Herald on Sunday Rating: 3.5/5
Address: Cnr Remuera Rd and Nuffield St, Newmarket
Ph: (09) 523 0293
Website: iledefrance.co.nz
Here's a tip for running a restaurant: every time a diner sits down, one of the waiting staff should plonk a glass of chilled (not iced) filtered tap water on the table. Thus is marked, simply but effectively, the moment when the customer turns from new arrival into guest. It says "we know you are here and we are glad".
Few restaurants do it - they want you to buy Antipodes or Evian at $20 a litre. But at Ile de France the other evening, they went one better, elevating off-handedness to high art.
I was pointed at a table and ignored for more than seven minutes while the two waitresses and the chef had a business meeting - sheets of paper and animated conversation - at the bar. Later, one of the waitresses gave me menus and a wine list but said she would wait for my companion to join me before telling us the specials (and when she did so later, she barged straight into our conversation). The idea that I might want to order something - much less merit a free glass of tap water - seemed not to have occurred to her.
"Do you think it's a cultural thing?" asked Andrew as he sat down a few minutes later. He meant, "do you think it's just because the French are bloody rude?" and he may have a point: the rudest waiter I ever met was in Bordeaux, but I have experienced attentive and courteous service at backstreet cafes in Paris and small-town bistros in the regions.
In fact, the waitress in question became much more attentive as the meal progressed, and I would not be so cynical as to suggest that her attentiveness mounted at the same rate as the bill. She recommended dishes and wine matches, expounded at length on the cuisine and the provenance of ingredients and talked me intelligently through the cheese selection. It was, in short, an elegant recovery after a stuttering start.
Ile de France is the name of the region of the Republic that includes Paris. It seems a reasonable enough moniker for a conventional bistro; the autumn 2012 menu, which was the one on the website in the first few days of spring (go figure) was rich in the classics of French provincial cuisine - terrines and rillettes; entrecote and confit duck; creme brulee and big, smelly cheeses. The new one, which may be up by now, is similarly both standard and exhaustive.
Chef Gilles Papst comes from Alsace, the northeast bit that was for a long time kicked back and forth between France and Germany. So his signature dish is the choucroute - the Alsace-born French version of the German Sauerkraut, a delicate pickled slaw for which Papst imports the cabbage (our local version doesn't do the trick, he says). But rather than sausage or pickled meats, it was topped with free-range pork (scotch fillet, belly and sausages), enlivened with a sauce of wholegrain mustard. Paired with a citrus-laden Alsatian riesling, it was a quite splendid concoction. Our other main selection was a perfectly judged confit duck leg, its skin crisp and parchment dry, and the red and melting flesh sliding easily from the bone. The accompanying potatoes, sensibly roasted in duck fat, completed the picture.

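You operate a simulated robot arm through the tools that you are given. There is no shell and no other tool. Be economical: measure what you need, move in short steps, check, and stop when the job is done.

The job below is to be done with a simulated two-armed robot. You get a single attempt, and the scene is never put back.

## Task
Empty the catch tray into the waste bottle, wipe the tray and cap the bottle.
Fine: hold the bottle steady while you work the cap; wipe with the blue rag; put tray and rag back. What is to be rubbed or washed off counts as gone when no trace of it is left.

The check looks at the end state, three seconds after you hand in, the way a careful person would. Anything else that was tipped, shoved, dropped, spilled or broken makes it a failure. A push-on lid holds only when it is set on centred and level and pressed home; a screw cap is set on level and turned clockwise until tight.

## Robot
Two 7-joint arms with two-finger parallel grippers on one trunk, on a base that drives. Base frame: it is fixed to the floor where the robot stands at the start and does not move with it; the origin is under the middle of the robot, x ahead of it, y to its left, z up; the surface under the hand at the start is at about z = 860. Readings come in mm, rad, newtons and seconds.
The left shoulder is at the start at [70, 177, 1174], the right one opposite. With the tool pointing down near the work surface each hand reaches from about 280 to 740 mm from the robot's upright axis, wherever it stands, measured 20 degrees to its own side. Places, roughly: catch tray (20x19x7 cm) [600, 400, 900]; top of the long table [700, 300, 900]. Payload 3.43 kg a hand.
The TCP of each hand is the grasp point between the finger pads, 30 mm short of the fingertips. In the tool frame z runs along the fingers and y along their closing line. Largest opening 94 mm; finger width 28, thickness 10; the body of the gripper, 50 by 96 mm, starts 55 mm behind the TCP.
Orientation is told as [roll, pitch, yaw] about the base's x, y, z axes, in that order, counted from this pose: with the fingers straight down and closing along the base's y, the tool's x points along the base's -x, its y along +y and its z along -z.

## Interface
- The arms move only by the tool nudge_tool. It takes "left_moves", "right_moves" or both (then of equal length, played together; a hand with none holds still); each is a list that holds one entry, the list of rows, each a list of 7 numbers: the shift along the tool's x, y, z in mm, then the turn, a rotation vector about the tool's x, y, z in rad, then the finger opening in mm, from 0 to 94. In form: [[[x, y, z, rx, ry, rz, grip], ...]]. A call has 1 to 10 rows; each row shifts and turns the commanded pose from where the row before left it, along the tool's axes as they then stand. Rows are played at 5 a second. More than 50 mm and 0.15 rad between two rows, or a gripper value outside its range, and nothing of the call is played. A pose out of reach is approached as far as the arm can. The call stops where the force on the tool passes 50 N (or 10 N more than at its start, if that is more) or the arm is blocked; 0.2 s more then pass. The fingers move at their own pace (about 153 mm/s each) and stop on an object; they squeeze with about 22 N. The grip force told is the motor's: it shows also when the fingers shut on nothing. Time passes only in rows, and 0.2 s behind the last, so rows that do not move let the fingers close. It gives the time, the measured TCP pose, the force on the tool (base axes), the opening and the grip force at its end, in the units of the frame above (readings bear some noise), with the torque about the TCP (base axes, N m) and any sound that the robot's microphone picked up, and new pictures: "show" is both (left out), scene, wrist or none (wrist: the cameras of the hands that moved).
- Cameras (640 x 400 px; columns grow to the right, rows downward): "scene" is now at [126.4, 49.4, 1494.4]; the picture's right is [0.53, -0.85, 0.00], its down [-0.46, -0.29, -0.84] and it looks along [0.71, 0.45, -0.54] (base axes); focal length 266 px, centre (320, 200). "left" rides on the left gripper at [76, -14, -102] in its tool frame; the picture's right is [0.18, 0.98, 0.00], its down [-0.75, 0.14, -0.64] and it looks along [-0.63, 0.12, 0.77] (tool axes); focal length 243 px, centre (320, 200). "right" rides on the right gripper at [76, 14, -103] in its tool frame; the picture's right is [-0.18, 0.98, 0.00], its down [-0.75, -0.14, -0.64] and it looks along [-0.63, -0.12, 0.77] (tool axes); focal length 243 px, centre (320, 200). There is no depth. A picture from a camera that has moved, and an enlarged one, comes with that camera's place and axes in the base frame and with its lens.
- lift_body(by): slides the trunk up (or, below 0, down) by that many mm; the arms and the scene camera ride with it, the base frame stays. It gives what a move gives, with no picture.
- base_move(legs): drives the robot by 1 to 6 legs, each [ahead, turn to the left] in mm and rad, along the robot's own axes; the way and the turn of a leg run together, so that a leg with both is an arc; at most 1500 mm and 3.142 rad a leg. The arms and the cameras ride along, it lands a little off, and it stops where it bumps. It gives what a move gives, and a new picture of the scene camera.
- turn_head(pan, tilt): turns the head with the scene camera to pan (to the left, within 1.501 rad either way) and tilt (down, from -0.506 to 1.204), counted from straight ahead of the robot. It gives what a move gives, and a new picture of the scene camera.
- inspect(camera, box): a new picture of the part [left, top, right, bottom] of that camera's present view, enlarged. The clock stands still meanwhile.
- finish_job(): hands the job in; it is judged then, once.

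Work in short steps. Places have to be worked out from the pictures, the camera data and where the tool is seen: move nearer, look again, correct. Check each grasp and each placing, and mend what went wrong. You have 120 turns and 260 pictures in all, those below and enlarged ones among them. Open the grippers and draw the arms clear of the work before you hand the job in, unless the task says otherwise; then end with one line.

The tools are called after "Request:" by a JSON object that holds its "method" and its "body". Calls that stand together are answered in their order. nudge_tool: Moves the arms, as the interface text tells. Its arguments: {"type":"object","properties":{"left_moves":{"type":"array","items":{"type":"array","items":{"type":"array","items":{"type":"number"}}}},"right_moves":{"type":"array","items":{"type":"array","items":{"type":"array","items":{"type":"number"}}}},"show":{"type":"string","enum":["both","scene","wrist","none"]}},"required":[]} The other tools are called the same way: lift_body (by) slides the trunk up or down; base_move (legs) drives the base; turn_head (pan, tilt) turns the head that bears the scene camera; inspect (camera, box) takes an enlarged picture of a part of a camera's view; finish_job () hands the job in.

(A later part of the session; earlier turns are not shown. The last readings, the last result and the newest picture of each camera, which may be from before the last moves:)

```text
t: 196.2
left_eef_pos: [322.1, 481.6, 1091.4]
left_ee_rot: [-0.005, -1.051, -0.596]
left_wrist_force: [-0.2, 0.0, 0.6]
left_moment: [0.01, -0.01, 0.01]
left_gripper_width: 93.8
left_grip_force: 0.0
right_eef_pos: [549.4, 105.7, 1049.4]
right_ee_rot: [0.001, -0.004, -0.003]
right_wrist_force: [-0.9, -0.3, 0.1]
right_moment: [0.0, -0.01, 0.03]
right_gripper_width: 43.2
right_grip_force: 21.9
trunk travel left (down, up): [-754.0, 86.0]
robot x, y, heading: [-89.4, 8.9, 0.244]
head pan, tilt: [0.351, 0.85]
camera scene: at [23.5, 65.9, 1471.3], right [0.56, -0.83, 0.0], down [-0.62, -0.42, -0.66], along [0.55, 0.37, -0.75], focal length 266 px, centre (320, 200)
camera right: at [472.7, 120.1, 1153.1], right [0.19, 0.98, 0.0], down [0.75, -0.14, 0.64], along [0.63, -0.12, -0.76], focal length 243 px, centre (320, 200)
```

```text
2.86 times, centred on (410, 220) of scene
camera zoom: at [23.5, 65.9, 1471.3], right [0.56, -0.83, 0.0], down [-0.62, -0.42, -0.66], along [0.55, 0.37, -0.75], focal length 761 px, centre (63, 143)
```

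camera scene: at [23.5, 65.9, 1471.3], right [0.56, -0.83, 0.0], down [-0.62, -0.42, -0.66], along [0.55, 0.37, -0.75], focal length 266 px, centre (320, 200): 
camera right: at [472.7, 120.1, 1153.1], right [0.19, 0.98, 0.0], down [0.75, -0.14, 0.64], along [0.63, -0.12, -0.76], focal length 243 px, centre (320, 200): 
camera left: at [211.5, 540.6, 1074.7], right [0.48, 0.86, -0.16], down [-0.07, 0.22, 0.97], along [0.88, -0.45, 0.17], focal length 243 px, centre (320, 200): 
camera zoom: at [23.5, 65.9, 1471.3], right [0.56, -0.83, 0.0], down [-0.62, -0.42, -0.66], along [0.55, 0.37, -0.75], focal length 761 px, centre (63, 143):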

We had earlier passed up a terrine and charcuterie platter in favour of the other two entrees. One was a small dish of baked (shelled) snails and baby mushrooms which was not a happy marriage: visually they were hard to distinguish and the sauce had also erased a taste difference so that only texture told them apart. By contrast, Andrew's little seafood "pot-au-feu" - a bouillabaisse-like dish of mussels, prawns and huge Cloudy Bay clams in a broth of cider and chervil - was a delicious taste of Brittany and very apt to the evening as the rain bucketed down outside.
They've done their best with the huge semi-circular space in what was the old Auckland Electric Power Board HQ, scattering some old sticks of furniture here and there and propping up mounted posters on the windowsills. But it's still a bit chilly and cavernous. If its ambience you're looking for, this is probably not the best French restaurant of its sort in town. But it gives a solid and sometimes spectacularly good account of itself and the almost exclusively French wine list is great. I'll be back for more of that choucroute very soon.
Verdict
First-rate food in unprepossessing surroundings.